In what is likely the critical portion of the Iskanian opinion, the Court also held that the state law rule prohibiting waiver of PAGA claims is not preempted by the FAA. The Court noted that both the FAA’s text and legislative history demonstrate that it applies to private disputes between parties “in a contractual relationship.” Slip op. at 37. The Court found that a PAGA action is not a private dispute, insofar as it involves a dispute between an employer and the state Labor and Workforce Development Agency, the latter of which is the real party in interest. Id. The Court further reviewed the U.S. Supreme Court case law and found that all but one case, EEOC v. Waffle House, Inc., 534 U.S. 279 (2002), involved private disputes between parties in a contractual relationship and were thus inapposite. The Court held that Waffle House, which held that an arbitration agreement between an employee and his employer did not prevent the EEOC from suing the employer on behalf of the employee, controlled the instant case. Slip op. at 39. The Court thus concluded that “[n]othing in the text or legislative history of the FAA nor in the Supreme Court’s construction . . . suggests that the FAA was intended to limit the ability of the states to enhance their public enforcement capacities by enlisting willing employees in qui tam actions.” Id. at 40-41. Importantly, the Court also observed that an unbroken line of U.S. Supreme Court decisions have held that courts should not assume that the historic police powers of the states are preempted “unless that was the clear and manifest purpose of Congress,” that PAGA is clearly within California’s historic police powers and lies at the “heart of state sovereignty,” and that the FAA embodies no such “clear and manifest purpose.” Id. at 42. The Court therefore held that California’s rule prohibiting waiver of PAGA claims is not preempted by the FAA.

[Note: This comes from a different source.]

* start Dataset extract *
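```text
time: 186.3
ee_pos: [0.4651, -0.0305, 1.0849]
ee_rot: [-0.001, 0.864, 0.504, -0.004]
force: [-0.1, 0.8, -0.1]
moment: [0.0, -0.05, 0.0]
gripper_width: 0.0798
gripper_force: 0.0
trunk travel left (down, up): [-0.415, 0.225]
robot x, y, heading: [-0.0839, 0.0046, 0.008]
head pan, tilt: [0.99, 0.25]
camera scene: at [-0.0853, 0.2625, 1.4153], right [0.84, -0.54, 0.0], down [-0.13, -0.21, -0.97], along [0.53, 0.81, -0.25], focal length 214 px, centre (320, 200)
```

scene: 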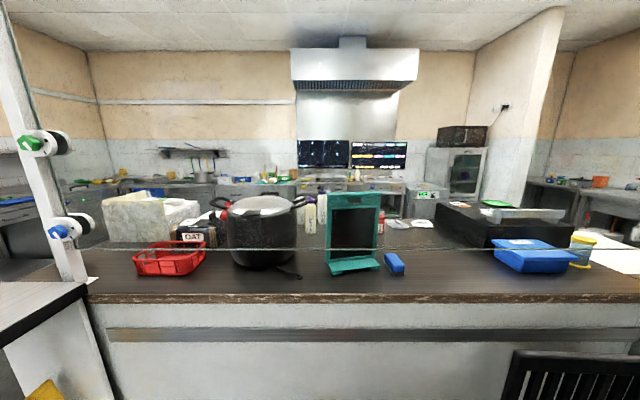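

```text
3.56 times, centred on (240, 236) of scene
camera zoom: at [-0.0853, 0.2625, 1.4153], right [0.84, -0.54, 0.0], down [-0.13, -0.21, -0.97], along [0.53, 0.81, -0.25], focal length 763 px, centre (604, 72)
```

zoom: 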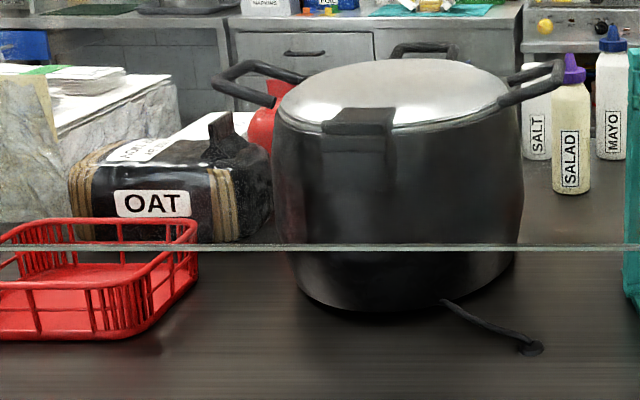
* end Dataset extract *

Finally, the majority opinion clarified that the rule announced by the Court is not that PAGA claims are inarbitrable, but rather that they cannot be waived entirely. Slip op. at 47 (stating that “CLS must answer the representative PAGA claims in some forum.”). The Court also identified several issues to be decided on remand, including: (i) whether the parties may agree to resolve the PAGA and other claims in the same forum; (ii) if not, whether the claims can be bifurcated and proceed in different forums; and (iii) if bifurcated, which claims should proceed first. Id.

Justices Chin and Baxter concurred with all aspects of the majority’s decision, including that the PAGA waiver in CLS’s agreement is unenforceable, but disagreed with the majority’s reasoning on that latter point. Specifically, whereas the majority found the FAA to be wholly inapplicable to PAGA claims due to their “public” nature, Justice Chin wrote that he would have predicated that holding on the U.S. Supreme Court’s decision in American Express Co. v. Italian Colors Restaurant, 133 S.Ct. 2304 (2013), insofar as Italian Colors reiterated that an arbitration agreement may not “forbid the assertion of certain statutory rights.” Slip op., Chin concurring op. at 5. Because “[r]equiring an arbitration provision to preserve some forum for bringing PAGA actions does not exceed [the FAA’s] limit,” the California rule prohibiting a complete waiver of an employee’s PAGA claims is not preempted by the FAA. Id. at 8.

Finally, Justice Werdegar concurred as to the unenforceability of CLS’s PAGA waiver, but dissented as to the enforcement of the class action waiver. In a strongly-worded defense of the federal labor laws, Justice Werdegar excoriated the majority for ignoring Congress’s declaration 80 years ago that employees have a right to engage in collective action and that contracts purporting to strip those rights are illegal. Because the right to collective litigation has been held to be protected “collective action,” employees’ right to proceed with a class action is therefore protected by the NLRA. Moreover, Justice Werdegar noted that class action waivers in employment contracts “are the descendants of last century’s yellow dog contracts,” referring to the much-maligned agreements that were outlawed in 1932 by the Norris-LaGuardia Act. Justice Werdegar also found no conflict between the FAA and the NLRA, because a rule prohibiting class action waivers would apply equally to arbitration agreements and other contracts, thus falling within the FAA’s savings clause. Slip op., Werdegar dissenting op. at 9. Moreover, she reasoned, if there were a conflict between the FAA and the later-enacted NLRA or Norris-LaGuardia Act, the Norris-LaGuardia Act would prevail, as it expressly repeals other contrary statutes. Id. Justice Werdegar concluded by observing that the majority opinion “rests on the notion that the FAA should be interpreted to operate as a super-statute, limiting the application of both past and future enactments in every particular,” but that the text and legislative history of the Norris-LaGuardia and NLRA “show no such deference” to the FAA. Id. at 13-14. She concluded, “The right of collective action they codify need not yield.” Id. at 14.

While some defense attorneys predictably have hailed the Iskanian decision as a victory for employers, a more accurate assessment would be that it was a mixed bag. Although the California Supreme Court could have adopted the NLRB’s reasoning in D.R. Horton to void the class action waiver before it, that also would have increased the likelihood of review by the U.S. Supreme Court. Further, by announcing that PAGA cannot be waived by arbitration agreements in California, the Court also preserved a powerful form of aggregate litigation for California employees. Indeed, the fact that all seven justices agreed that PAGA waivers are not only illegal under California law, but also that the rule is not preempted by the FAA is a powerful, unified statement, especially in light of recent arbitration-friendly decisions by the U.S. Supreme Court. CLS has indicated some possible interest in filing a petition for certiorari to the U.S. Supreme Court, the deadline for which is September 22, 2014.